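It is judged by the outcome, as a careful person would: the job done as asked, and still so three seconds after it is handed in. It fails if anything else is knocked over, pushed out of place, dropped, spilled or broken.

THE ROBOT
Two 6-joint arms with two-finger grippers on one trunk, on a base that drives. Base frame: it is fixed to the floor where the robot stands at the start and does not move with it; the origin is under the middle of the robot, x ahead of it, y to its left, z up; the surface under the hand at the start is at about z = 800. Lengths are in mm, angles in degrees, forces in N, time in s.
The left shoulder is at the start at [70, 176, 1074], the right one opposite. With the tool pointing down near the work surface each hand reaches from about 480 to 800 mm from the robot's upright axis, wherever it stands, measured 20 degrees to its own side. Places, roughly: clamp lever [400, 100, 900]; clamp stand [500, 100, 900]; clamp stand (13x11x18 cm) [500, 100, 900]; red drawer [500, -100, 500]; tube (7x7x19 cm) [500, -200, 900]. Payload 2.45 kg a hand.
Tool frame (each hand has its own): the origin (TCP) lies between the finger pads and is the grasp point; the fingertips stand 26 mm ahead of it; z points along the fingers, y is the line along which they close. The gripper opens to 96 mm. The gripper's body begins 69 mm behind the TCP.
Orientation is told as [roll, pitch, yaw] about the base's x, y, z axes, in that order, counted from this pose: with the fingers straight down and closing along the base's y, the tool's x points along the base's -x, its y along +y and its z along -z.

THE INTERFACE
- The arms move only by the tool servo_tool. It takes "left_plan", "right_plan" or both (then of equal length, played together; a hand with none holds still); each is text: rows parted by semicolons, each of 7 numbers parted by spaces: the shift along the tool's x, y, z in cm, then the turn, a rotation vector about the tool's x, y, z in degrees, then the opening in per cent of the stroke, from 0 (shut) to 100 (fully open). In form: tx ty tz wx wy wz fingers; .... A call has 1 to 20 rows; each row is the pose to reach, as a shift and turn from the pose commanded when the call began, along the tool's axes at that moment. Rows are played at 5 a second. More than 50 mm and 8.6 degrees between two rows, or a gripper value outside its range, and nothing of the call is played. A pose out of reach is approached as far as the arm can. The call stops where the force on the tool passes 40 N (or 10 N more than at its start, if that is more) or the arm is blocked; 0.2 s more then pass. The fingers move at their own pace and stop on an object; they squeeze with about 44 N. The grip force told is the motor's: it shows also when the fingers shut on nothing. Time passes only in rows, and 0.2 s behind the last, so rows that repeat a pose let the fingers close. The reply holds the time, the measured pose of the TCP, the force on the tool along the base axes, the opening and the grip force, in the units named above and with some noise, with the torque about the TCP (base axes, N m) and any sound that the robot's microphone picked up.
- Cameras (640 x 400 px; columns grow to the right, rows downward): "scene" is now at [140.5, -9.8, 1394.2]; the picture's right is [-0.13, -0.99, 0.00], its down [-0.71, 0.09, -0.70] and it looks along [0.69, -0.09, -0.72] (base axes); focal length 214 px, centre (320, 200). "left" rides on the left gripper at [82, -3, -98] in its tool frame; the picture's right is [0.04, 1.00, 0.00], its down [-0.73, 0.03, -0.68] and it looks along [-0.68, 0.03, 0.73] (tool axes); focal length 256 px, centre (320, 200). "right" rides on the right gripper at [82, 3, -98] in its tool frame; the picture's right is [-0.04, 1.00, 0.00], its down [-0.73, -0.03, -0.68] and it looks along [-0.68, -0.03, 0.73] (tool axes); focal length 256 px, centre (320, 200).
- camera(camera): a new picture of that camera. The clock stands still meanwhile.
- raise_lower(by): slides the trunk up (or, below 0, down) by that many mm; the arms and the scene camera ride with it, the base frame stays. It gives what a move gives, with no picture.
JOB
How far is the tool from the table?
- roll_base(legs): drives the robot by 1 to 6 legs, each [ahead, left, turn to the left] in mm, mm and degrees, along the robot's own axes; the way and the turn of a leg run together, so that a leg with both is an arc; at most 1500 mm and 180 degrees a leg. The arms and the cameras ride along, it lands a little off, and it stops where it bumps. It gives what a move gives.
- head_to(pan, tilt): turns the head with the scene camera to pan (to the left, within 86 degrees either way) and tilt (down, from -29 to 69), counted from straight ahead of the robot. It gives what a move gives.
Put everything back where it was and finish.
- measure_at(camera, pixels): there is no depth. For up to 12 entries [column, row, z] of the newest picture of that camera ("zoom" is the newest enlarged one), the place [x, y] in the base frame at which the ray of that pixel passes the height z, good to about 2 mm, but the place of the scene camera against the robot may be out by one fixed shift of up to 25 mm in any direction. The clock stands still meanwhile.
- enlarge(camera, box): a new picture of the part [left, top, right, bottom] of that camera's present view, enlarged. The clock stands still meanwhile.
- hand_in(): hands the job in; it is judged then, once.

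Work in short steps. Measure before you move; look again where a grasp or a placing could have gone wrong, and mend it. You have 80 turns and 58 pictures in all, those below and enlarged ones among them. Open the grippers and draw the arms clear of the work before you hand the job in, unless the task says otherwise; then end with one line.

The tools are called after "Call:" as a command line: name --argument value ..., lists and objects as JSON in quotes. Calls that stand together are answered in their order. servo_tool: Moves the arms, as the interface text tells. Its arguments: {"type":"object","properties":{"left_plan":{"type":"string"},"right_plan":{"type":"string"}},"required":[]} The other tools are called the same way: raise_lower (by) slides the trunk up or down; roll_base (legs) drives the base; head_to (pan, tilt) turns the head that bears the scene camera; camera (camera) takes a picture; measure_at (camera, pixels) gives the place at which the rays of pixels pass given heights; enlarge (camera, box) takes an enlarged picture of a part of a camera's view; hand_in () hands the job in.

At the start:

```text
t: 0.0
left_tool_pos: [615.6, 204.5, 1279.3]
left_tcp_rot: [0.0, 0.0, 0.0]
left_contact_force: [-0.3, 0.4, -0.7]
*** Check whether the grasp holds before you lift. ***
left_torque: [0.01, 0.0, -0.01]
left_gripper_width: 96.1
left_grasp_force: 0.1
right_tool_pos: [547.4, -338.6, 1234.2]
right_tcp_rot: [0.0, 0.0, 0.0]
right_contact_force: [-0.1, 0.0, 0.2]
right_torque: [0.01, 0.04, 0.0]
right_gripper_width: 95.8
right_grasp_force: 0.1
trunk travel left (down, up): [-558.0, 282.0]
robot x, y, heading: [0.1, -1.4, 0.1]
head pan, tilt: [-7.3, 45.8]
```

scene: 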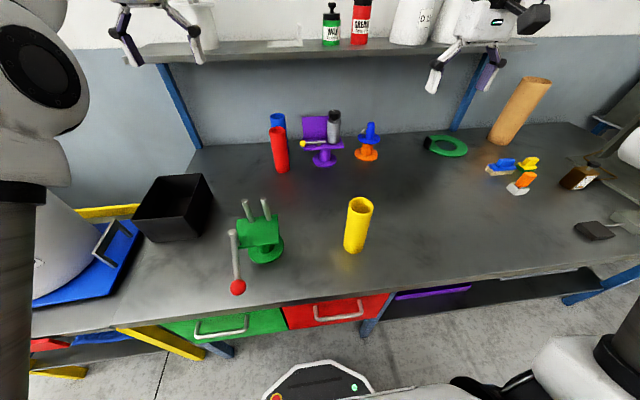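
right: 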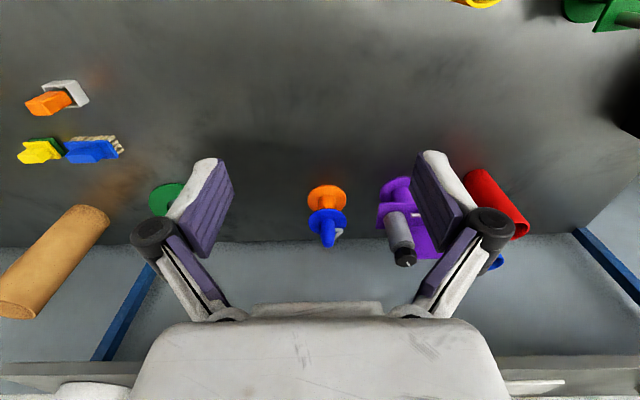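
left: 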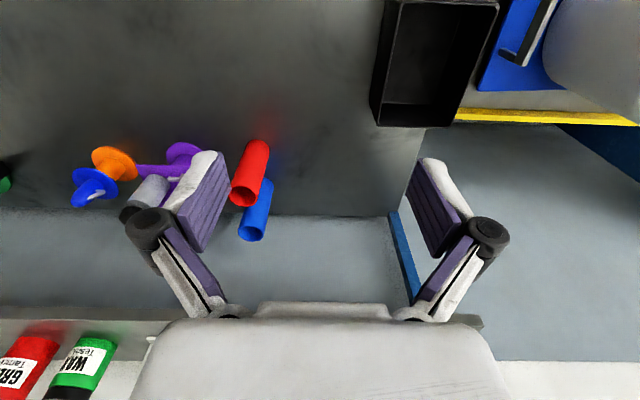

* **WHAT TO DO**
Look for the word "points" in every line of the listing and copy the lines that have it.

* **ANSWER TO THE EXERCISE**
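Tool frame (each hand has its own): the origin (TCP) lies between the finger pads and is the grasp point; the fingertips stand 26 mm ahead of it; z points along the fingers, y is the line along which they close. The gripper opens to 96 mm. The gripper's body begins 69 mm behind the TCP.
Orientation is told as [roll, pitch, yaw] about the base's x, y, z axes, in that order, counted from this pose: with the fingers straight down and closing along the base's y, the tool's x points along the base's -x, its y along +y and its z along -z.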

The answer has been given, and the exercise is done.